*What you need to do:* Your task is to copy every line of this material exactly.

*Information provided:*
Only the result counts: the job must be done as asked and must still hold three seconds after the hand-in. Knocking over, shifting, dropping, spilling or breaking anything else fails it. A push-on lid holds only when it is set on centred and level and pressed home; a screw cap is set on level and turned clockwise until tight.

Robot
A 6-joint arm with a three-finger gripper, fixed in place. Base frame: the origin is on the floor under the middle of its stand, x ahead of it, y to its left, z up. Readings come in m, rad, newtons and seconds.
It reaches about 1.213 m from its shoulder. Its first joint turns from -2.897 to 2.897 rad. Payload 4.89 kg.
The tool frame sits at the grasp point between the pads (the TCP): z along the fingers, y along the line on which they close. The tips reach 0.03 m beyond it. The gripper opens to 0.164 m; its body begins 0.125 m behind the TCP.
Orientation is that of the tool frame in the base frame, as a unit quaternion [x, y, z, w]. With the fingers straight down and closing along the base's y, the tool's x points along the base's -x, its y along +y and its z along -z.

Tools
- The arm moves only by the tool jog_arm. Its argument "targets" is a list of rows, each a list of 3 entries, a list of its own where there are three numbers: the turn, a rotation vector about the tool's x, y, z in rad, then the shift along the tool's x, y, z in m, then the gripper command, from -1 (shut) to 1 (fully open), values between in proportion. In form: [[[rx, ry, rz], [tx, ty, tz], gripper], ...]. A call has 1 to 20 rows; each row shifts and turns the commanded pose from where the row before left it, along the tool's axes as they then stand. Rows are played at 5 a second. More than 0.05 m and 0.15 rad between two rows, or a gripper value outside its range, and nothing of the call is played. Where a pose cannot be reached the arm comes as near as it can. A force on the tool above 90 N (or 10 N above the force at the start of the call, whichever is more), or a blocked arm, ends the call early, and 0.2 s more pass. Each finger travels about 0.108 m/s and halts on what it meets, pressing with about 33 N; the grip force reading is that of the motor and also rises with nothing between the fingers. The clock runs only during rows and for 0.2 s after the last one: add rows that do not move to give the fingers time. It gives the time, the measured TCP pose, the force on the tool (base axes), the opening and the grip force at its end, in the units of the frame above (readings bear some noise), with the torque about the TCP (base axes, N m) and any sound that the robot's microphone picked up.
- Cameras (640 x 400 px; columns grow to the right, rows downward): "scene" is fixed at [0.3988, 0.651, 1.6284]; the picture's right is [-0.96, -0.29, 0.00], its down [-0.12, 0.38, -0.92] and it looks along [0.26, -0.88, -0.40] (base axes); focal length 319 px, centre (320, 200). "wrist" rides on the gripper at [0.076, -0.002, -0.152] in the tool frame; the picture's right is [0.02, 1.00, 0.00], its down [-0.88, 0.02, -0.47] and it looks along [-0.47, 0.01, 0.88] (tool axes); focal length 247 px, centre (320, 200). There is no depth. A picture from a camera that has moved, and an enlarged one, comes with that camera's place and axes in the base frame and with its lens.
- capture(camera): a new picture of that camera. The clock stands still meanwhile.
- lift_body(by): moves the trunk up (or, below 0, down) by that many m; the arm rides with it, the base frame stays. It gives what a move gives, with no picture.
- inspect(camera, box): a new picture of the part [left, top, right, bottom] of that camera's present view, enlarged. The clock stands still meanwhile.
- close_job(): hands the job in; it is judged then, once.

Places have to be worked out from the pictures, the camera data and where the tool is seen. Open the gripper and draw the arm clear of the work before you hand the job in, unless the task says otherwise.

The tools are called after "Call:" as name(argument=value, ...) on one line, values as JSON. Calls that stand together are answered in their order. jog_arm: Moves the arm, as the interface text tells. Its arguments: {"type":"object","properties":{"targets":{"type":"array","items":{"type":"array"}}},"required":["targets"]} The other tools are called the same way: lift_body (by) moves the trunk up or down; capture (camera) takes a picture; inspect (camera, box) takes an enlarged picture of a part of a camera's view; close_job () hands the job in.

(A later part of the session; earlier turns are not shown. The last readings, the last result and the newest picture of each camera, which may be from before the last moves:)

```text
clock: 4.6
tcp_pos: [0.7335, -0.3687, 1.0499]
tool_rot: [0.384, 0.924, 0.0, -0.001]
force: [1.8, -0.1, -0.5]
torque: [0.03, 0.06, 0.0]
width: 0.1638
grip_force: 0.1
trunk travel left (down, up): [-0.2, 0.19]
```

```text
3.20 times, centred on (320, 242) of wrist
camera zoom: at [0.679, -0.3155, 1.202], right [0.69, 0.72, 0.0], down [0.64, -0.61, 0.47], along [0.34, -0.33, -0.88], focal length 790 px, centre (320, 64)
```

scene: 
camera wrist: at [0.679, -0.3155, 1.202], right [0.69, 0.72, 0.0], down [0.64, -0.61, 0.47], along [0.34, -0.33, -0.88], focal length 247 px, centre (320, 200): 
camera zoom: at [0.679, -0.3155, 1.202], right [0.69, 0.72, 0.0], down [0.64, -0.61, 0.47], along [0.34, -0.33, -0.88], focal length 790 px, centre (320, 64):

*Result for this exercise:*
Only the result counts: the job must be done as asked and must still hold three seconds after the hand-in. Knocking over, shifting, dropping, spilling or breaking anything else fails it. A push-on lid holds only when it is set on centred and level and pressed home; a screw cap is set on level and turned clockwise until tight.

Robot
A 6-joint arm with a three-finger gripper, fixed in place. Base frame: the origin is on the floor under the middle of its stand, x ahead of it, y to its left, z up. Readings come in m, rad, newtons and seconds.
It reaches about 1.213 m from its shoulder. Its first joint turns from -2.897 to 2.897 rad. Payload 4.89 kg.
The tool frame sits at the grasp point between the pads (the TCP): z along the fingers, y along the line on which they close. The tips reach 0.03 m beyond it. The gripper opens to 0.164 m; its body begins 0.125 m behind the TCP.
Orientation is that of the tool frame in the base frame, as a unit quaternion [x, y, z, w]. With the fingers straight down and closing along the base's y, the tool's x points along the base's -x, its y along +y and its z along -z.

Tools
- The arm moves only by the tool jog_arm. Its argument "targets" is a list of rows, each a list of 3 entries, a list of its own where there are three numbers: the turn, a rotation vector about the tool's x, y, z in rad, then the shift along the tool's x, y, z in m, then the gripper command, from -1 (shut) to 1 (fully open), values between in proportion. In form: [[[rx, ry, rz], [tx, ty, tz], gripper], ...]. A call has 1 to 20 rows; each row shifts and turns the commanded pose from where the row before left it, along the tool's axes as they then stand. Rows are played at 5 a second. More than 0.05 m and 0.15 rad between two rows, or a gripper value outside its range, and nothing of the call is played. Where a pose cannot be reached the arm comes as near as it can. A force on the tool above 90 N (or 10 N above the force at the start of the call, whichever is more), or a blocked arm, ends the call early, and 0.2 s more pass. Each finger travels about 0.108 m/s and halts on what it meets, pressing with about 33 N; the grip force reading is that of the motor and also rises with nothing between the fingers. The clock runs only during rows and for 0.2 s after the last one: add rows that do not move to give the fingers time. It gives the time, the measured TCP pose, the force on the tool (base axes), the opening and the grip force at its end, in the units of the frame above (readings bear some noise), with the torque about the TCP (base axes, N m) and any sound that the robot's microphone picked up.
- Cameras (640 x 400 px; columns grow to the right, rows downward): "scene" is fixed at [0.3988, 0.651, 1.6284]; the picture's right is [-0.96, -0.29, 0.00], its down [-0.12, 0.38, -0.92] and it looks along [0.26, -0.88, -0.40] (base axes); focal length 319 px, centre (320, 200). "wrist" rides on the gripper at [0.076, -0.002, -0.152] in the tool frame; the picture's right is [0.02, 1.00, 0.00], its down [-0.88, 0.02, -0.47] and it looks along [-0.47, 0.01, 0.88] (tool axes); focal length 247 px, centre (320, 200). There is no depth. A picture from a camera that has moved, and an enlarged one, comes with that camera's place and axes in the base frame and with its lens.
- capture(camera): a new picture of that camera. The clock stands still meanwhile.
- lift_body(by): moves the trunk up (or, below 0, down) by that many m; the arm rides with it, the base frame stays. It gives what a move gives, with no picture.
- inspect(camera, box): a new picture of the part [left, top, right, bottom] of that camera's present view, enlarged. The clock stands still meanwhile.
- close_job(): hands the job in; it is judged then, once.

Places have to be worked out from the pictures, the camera data and where the tool is seen. Open the gripper and draw the arm clear of the work before you hand the job in, unless the task says otherwise.

The tools are called after "Call:" as name(argument=value, ...) on one line, values as JSON. Calls that stand together are answered in their order. jog_arm: Moves the arm, as the interface text tells. Its arguments: {"type":"object","properties":{"targets":{"type":"array","items":{"type":"array"}}},"required":["targets"]} The other tools are called the same way: lift_body (by) moves the trunk up or down; capture (camera) takes a picture; inspect (camera, box) takes an enlarged picture of a part of a camera's view; close_job () hands the job in.

(A later part of the session; earlier turns are not shown. The last readings, the last result and the newest picture of each camera, which may be from before the last moves:)

```text
clock: 4.6
tcp_pos: [0.7335, -0.3687, 1.0499]
tool_rot: [0.384, 0.924, 0.0, -0.001]
force: [1.8, -0.1, -0.5]
torque: [0.03, 0.06, 0.0]
width: 0.1638
grip_force: 0.1
trunk travel left (down, up): [-0.2, 0.19]
```

```text
3.20 times, centred on (320, 242) of wrist
camera zoom: at [0.679, -0.3155, 1.202], right [0.69, 0.72, 0.0], down [0.64, -0.61, 0.47], along [0.34, -0.33, -0.88], focal length 790 px, centre (320, 64)
```

scene: 
camera wrist: at [0.679, -0.3155, 1.202], right [0.69, 0.72, 0.0], down [0.64, -0.61, 0.47], along [0.34, -0.33, -0.88], focal length 247 px, centre (320, 200): 
camera zoom: at [0.679, -0.3155, 1.202], right [0.69, 0.72, 0.0], down [0.64, -0.61, 0.47], along [0.34, -0.33, -0.88], focal length 790 px, centre (320, 64):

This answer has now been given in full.